Restaurada há uns anos, a fortaleza é hoje mais uma das atrações culturais da vila – ainda por cima tem o Museu Marítimo. E serve de símbolo de como o desenvolvimento de uma região, neste caso a Península de Setúbal, pode passar por uma valorização da cultura no mais lato dos sentidos. É que se houve uma época em que a indústria reinava – como setubalense, testemunhei a ascensão e crise de grandes empresas, como a Setenave -, a região procura reinventar-se no século XXI, aproveitando a proximidade de Lisboa para efeitos de turismo, mas deixando bem clara a sua individualidade, que passa pelo património arquitetónico e igualmente pela gastronomia e pelos vinhos. Ora, boa gastronomia e bons vinhos foram o que marcou, na quinta-feira à noite, a cerimónia de entrega dos prémios do XXII Concurso de Vinhos da Península de Setúbal, realizada numa tenda colocada na própria Fortaleza de Santiago e que permitia a quem jantava ouvir o suave embate das ondas naquelas pedras já de quatro séculos.

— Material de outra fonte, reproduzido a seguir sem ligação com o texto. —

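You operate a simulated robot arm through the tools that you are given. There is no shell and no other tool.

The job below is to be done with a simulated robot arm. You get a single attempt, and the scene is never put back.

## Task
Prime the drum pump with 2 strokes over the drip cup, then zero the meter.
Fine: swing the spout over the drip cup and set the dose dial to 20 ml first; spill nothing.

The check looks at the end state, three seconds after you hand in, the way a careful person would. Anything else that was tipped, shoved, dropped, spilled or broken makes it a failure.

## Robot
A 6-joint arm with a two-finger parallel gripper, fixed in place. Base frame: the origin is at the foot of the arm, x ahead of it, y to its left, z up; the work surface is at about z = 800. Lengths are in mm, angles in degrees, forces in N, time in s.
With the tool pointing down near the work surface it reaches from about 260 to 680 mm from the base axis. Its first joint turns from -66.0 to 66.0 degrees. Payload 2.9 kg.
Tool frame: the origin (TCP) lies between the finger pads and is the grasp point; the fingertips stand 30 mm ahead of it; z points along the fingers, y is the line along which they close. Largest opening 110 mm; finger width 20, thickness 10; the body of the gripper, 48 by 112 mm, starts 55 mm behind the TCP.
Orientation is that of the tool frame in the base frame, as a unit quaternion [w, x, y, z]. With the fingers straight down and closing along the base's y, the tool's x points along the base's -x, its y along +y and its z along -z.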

Quanto aos produtos do mar servidos, é-me fácil só dizer bem: o carpaccio de polvo e o filete de peixe-espada preto estavam deliciosos. Não querendo ser demasiado bairrista, em termos de pescado Sesimbra e Setúbal estão num nível superior, basta ver as traineiras a chegar, ir ao mercado observar ou comer num bom restaurante.

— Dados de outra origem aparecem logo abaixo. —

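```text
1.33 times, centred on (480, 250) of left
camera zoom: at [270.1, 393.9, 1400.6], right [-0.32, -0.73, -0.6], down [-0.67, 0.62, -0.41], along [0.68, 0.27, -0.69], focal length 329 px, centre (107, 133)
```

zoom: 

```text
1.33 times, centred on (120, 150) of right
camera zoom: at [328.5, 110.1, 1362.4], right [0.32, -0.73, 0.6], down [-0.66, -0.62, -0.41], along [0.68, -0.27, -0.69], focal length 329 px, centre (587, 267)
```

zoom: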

De vinhos, confesso só perceber enquanto apreciador. Mas sei como contam para as exportações e também para criar certa imagem de charme de Portugal lá fora, do Porto que a família real inglesa bebe ao Madeira que serviu para Thomas Jefferson brindar à independência da América.
Entre os premiados estavam pequenos produtores e casas afamadas. E essa diversidade refletiu-se nos grandes vencedores, como revela o comunicado final oficial: “Melhor Vinho a Concurso – Domingos Soares Franco Colecção Privada Superior 2001 (Vinho Generoso | D.O. Moscatel Roxo de Setúbal da José Maria da Fonseca Vinhos, S. A.), Melhor Vinho Generoso – Domingos Soares Franco Colecção Privada Superior 2001 (Vinho Generoso | D.O. Moscatel Roxo de Setúbal da José Maria da Fonseca Vinhos, S. A.), Melhor Vinho Tinto – Fontanário de Pegões Vinhas Velhas 2016 (Vinho Tinto | D.O. Palmela da Cooperativa Agrícola de Santo Isidro de Pegões, CRL), Melhor Vinho Branco – Papo Amarelo Reserva 2021 (Vinho Branco | Regional Península de Setúbal da Cooperativa Agrícola de Santo Isidro de Pegões, CRL), e Melhor Vinho Rosado – Guitarrista 2021 (Vinho Rosado | Regional Península de Setúbal de Fernando Santana Pereira Unipessoal, L.da).”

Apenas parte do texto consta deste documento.